Integrating Technology and Interactive Learning Logs to Improve Vocabulary Acquisition in Fourth Graders in an Area of Poverty


Polly Westfall, Union Elementary School, Brunswick County Schools


My Final Conclusions:
  • All of my students made significant gains from their pre-assessments to the post assessments.
  • Males and females had similar gains.
  • Caucasian students, African-American students, Hispanic students, and Multi-racial students made significant gains.
  • The largest increase in growth was with Hispanic and African-American students from their pre-tests to their post-tests.
  • My two lowest students gained over 85 words each.
  • There was not a significant difference between the final scores of students with access to technology at home as compared with students without access to technology, however, those without technology had a greater increase from pre-tests to post-tests.
  • Students who missed two or more days during a given week scored ten points or more below the class mean.

My Recommendations:
  • I do believe my action research project can be easily replicated in classrooms all across North Carolina. The Word Up Project is research-based. There is a program for students in grades K - 8, along with SAT Prep words. Teachers need fifteen to thirty minutes a day to incorporate this program into their day. Since it relates to Tier Two words, Flocabulary should not be considered a separate, insignificant program. It is aiding in the development of vocabulary acquisition using the multi-meaning words that students read daily.
  • I do recommend that teachers encourage students add a writing component such as a learning log. My students used this resource when they were writing and often referred back to the words throughout the year.

My Final Reflections:
My students' attitude about vocabulary acquisition has improved dramatically. Best of all, the students have become word collectors. They marvel, along with their teacher, when they come across an intriguing new word. When words from the Word Up Project are sighted in books or tests, students are quick to point them out. I am thrilled that students are using words they have learned in their own writing. They try to impress me by using the words as they reflect on books they have read during our guided reading group dialogues. When the study was complete, a collective sigh filled the classroom. Students are eager to advance to the next level in the program and to explore the other sections of Flocabulary.

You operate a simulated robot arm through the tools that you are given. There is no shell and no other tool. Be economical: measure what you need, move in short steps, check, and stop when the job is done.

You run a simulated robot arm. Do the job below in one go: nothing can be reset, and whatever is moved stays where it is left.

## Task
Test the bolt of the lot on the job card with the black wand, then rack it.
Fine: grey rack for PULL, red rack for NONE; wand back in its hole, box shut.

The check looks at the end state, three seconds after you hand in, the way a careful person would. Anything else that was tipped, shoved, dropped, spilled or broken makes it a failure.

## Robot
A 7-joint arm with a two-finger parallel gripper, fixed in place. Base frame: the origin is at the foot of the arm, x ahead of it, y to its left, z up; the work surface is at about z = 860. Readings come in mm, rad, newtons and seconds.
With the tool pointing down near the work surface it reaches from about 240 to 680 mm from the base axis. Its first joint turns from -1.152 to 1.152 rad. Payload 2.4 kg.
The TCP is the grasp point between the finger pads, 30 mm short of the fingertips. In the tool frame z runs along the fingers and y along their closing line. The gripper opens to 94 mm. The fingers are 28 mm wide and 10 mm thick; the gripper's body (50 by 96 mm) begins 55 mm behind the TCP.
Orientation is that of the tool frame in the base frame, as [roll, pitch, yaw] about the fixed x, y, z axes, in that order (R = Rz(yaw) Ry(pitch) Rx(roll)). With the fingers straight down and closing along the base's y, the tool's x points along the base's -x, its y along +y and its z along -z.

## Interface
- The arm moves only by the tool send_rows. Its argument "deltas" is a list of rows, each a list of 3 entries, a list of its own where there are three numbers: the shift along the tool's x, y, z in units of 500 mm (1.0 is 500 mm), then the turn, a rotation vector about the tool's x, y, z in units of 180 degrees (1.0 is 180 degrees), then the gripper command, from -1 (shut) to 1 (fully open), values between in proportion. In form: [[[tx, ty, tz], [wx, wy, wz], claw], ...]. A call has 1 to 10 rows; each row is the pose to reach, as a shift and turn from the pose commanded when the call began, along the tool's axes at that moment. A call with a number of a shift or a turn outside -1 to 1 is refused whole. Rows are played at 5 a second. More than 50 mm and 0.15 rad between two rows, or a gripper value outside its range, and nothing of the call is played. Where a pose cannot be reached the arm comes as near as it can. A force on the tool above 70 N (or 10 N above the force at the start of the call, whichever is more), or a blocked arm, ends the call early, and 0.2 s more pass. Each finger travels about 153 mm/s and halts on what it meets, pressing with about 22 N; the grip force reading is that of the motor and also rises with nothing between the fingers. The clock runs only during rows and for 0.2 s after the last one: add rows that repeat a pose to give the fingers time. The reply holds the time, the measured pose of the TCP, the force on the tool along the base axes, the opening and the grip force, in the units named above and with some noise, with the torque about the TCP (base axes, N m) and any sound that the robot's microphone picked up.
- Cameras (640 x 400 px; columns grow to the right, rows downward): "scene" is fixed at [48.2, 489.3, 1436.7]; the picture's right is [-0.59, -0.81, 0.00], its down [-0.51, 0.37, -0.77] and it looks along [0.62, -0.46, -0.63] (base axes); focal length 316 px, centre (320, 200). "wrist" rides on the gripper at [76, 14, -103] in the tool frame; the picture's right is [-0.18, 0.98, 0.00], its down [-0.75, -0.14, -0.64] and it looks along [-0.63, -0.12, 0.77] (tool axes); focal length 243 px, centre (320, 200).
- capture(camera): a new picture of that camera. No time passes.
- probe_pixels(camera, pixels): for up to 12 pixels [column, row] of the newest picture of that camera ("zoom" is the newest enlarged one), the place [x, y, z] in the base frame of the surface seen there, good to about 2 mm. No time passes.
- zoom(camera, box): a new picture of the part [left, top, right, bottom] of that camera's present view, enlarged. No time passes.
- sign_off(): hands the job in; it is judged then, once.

I have shared the use of Flocabulary with my grade level and my peer teachers at Union. The entire fourth grade used the Orange Level of the Word Up Project during the year, however, my students were the only ones to use the graphic organizers in their learning logs. My students scored higher than the school average and the county average in reading on their last common formative assessment, but it is really hard to pinpoint what specifically caused the difference.

If I did this same action research again, I would try to find some different variables to compare. Perhaps, I would compare my findings at my rural setting to a school in an urban setting. I would also have an intentional focus on particular graphic organizers to see which ones seemed to help the most. In addition, I would have a way for my students to track when they saw one of the words in a book, reading selection, or test.

Since I have returned to a self-contained setting, I would like to determine if technology can improve the acquisition of math facts, just as it did with vocabulary. I believe technology, connected with strong instructional practices can improve the automaticity of learning math facts which often impede the learning of more complex math skills.

I appreciate that Governor McCrory empowered educators by allowing us to complete action research projects. I have always had an interest in research and best practices, but this process allowed me to hone my skills and to share my findings with other professional educators. It helped that I was allowed to choose a topic which correlated with a personal passion of mine. Completing the courses associated with the projects and reading the educational peer-reviewed articles reminded my of my graduate program in Curriculum Instruction. It is always beneficial for educators to collaborate, sharing their insights on topics relevant to current classrooms. I appreciated my principal's full support of my project. By allocating funds for me to use Flocabulary, I was able to reach and teach all of my students. I can't wait to see how my students perform on their end of grade tests. I believe there will be great growth in reading!